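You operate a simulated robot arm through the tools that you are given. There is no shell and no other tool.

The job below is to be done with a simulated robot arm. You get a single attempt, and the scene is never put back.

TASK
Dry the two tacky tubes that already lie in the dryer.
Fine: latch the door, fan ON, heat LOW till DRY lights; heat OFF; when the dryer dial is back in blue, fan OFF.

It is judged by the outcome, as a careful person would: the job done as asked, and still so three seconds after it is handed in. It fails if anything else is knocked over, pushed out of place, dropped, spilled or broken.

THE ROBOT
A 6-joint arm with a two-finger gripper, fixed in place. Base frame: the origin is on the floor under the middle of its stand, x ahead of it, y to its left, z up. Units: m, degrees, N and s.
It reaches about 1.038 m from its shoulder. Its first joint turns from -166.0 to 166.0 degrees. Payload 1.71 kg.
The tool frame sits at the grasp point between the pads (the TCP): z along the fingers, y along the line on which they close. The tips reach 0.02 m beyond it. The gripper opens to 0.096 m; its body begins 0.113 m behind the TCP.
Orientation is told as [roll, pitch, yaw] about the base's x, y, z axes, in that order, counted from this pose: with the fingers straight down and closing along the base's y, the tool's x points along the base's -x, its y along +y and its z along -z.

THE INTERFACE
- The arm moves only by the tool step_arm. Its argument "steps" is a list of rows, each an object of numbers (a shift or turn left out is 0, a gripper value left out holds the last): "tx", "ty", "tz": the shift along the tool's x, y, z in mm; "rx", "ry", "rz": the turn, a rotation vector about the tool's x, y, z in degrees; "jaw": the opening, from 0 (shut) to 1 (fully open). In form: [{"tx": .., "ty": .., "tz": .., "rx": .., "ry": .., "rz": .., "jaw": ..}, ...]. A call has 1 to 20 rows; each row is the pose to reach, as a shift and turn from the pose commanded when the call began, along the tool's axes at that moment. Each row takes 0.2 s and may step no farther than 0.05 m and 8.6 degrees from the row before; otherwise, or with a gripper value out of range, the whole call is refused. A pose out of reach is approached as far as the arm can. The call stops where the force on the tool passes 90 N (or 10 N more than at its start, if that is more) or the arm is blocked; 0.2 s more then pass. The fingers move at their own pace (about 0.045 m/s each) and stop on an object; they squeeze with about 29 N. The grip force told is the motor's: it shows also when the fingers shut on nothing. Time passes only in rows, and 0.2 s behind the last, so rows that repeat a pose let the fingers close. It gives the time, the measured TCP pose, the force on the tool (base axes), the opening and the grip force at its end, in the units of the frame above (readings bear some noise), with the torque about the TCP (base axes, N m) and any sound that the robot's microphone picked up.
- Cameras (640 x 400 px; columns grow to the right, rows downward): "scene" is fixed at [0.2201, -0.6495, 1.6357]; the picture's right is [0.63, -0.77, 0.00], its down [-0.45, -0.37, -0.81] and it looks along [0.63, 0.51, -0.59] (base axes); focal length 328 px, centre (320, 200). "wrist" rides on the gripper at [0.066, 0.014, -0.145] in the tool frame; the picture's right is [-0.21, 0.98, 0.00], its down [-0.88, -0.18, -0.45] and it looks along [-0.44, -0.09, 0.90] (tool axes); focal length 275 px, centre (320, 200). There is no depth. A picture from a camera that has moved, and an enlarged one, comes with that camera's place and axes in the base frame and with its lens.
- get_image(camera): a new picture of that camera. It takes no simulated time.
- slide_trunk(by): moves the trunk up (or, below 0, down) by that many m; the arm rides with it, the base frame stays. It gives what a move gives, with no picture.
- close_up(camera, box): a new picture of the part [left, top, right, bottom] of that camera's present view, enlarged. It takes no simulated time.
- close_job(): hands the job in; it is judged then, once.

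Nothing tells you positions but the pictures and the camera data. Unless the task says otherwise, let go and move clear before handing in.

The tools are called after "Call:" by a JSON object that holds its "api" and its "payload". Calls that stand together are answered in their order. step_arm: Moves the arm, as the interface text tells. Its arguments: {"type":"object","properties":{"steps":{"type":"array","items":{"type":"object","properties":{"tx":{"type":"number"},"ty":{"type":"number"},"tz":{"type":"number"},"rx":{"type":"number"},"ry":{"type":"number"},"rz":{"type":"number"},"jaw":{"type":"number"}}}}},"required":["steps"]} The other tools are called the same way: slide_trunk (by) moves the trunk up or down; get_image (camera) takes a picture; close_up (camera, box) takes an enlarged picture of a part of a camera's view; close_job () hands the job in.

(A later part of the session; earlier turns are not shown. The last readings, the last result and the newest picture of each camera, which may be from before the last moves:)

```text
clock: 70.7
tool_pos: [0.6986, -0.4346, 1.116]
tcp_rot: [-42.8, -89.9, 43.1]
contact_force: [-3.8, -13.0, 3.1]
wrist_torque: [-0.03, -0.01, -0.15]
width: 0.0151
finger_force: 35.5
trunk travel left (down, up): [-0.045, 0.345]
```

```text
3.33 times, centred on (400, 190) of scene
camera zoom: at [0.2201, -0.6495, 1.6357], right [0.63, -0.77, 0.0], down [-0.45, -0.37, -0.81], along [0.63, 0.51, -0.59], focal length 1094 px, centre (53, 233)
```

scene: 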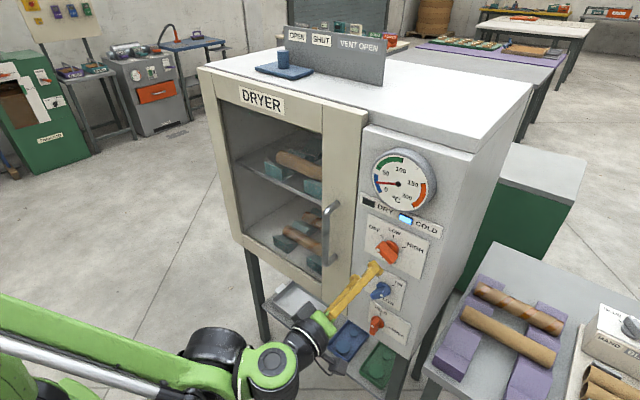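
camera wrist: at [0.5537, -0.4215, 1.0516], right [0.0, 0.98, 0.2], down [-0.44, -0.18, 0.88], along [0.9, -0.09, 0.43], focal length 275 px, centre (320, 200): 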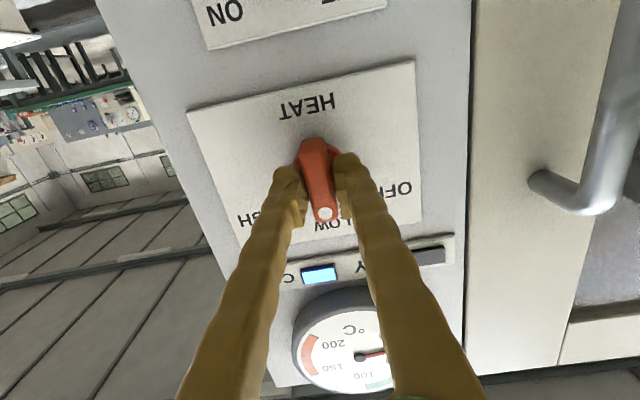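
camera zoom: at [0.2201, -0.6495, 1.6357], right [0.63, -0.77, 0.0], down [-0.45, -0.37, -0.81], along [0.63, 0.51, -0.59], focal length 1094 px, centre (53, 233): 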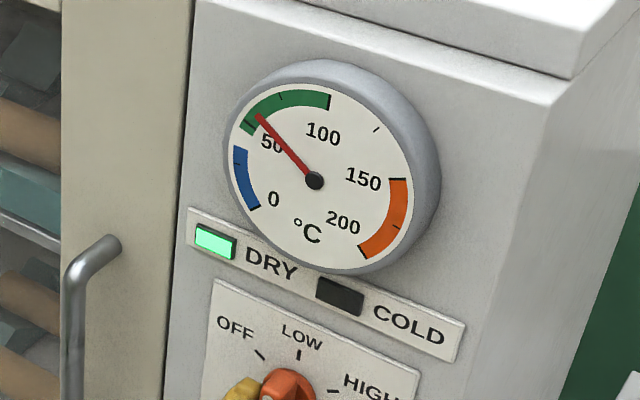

* **PROBLEM TO WORK ON**:
Copy out each line of the data containing the string "trunk".

* **TASK OUTPUT**:
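- slide_trunk(by): moves the trunk up (or, below 0, down) by that many m; the arm rides with it, the base frame stays. It gives what a move gives, with no picture.
The tools are called after "Call:" by a JSON object that holds its "api" and its "payload". Calls that stand together are answered in their order. step_arm: Moves the arm, as the interface text tells. Its arguments: {"type":"object","properties":{"steps":{"type":"array","items":{"type":"object","properties":{"tx":{"type":"number"},"ty":{"type":"number"},"tz":{"type":"number"},"rx":{"type":"number"},"ry":{"type":"number"},"rz":{"type":"number"},"jaw":{"type":"number"}}}}},"required":["steps"]} The other tools are called the same way: slide_trunk (by) moves the trunk up or down; get_image (camera) takes a picture; close_up (camera, box) takes an enlarged picture of a part of a camera's view; close_job () hands the job in.
trunk travel left (down, up): [-0.045, 0.345]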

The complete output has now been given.